Slipping into the frigid drink when you're trying to land a steelhead is akin to sliding off an icy precipice when you're reaching for the summit. It can leave you somewhere between wet and uncomfortable and hypothermic and hurt.
That's what inspired one of the leading equipment innovators of this century, Patagonia's Yvon Chouinard, to develop crampons for walking in rivers. In lieu of studs or teeth, like you'd find on traditional mountaineering crampons, Yvon's River Crampons are made from soft aluminum bars that are malleable by design, so they can cut through slick weeds and moss on river bottoms and better grip slippery rocks. They will fit most wading boots, and give anglers an in-water advantage that won't take a toll on the interior of a boat like traditional cleats.

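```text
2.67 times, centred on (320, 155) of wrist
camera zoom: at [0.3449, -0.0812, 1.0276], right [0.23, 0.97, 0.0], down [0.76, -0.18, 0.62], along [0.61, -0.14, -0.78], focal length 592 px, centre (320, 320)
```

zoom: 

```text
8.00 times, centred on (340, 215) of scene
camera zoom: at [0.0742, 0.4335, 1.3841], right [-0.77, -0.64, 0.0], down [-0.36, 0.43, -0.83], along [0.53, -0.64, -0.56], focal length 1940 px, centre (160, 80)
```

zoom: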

We could fill weeks of posts about all the cool new products we saw at last week's Outdoor Retailer Show in Salt Lake City. But we won't. Instead, we've begun calling it in and field-testing it. Depending on how it fares, you'll likely read about more of it here on Gear Shed, in the monthly magazine, and in our Buyer's Guides special issues and iPad apps. Until then, here are three final products to geek out on.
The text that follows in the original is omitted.